(Material):
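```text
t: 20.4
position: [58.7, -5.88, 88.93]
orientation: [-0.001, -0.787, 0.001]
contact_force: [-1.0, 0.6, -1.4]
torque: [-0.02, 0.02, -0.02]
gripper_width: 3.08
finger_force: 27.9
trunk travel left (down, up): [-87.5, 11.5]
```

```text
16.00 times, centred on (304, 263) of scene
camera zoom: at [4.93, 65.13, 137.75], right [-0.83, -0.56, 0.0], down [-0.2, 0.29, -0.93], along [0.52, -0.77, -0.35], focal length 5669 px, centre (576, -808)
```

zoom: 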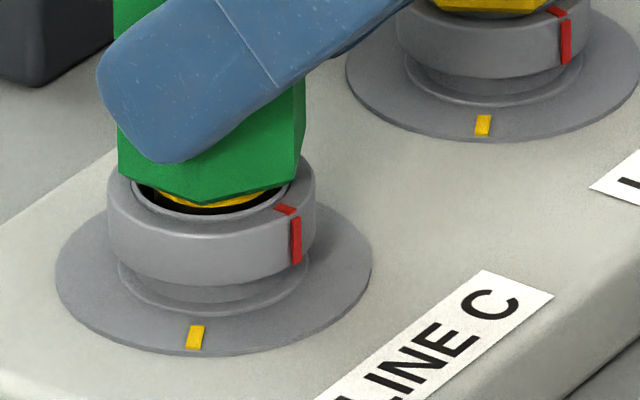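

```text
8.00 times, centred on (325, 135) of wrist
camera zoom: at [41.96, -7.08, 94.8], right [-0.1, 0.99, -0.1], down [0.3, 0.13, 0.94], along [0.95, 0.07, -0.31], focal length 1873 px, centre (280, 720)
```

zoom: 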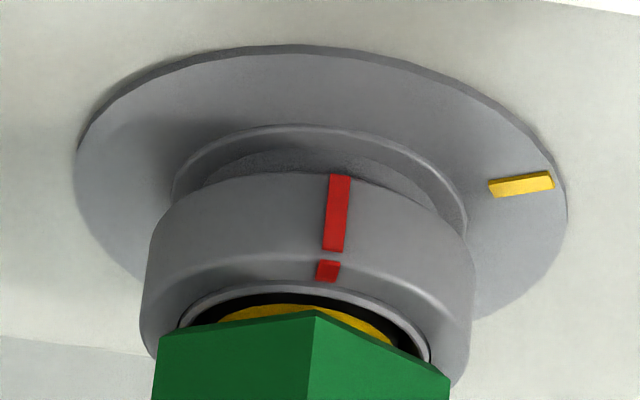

(Problem description):
Find the lines containing "focal" and list every one of them.

(Result of this task):
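camera zoom: at [4.93, 65.13, 137.75], right [-0.83, -0.56, 0.0], down [-0.2, 0.29, -0.93], along [0.52, -0.77, -0.35], focal length 5669 px, centre (576, -808)
camera zoom: at [41.96, -7.08, 94.8], right [-0.1, 0.99, -0.1], down [0.3, 0.13, 0.94], along [0.95, 0.07, -0.31], focal length 1873 px, centre (280, 720)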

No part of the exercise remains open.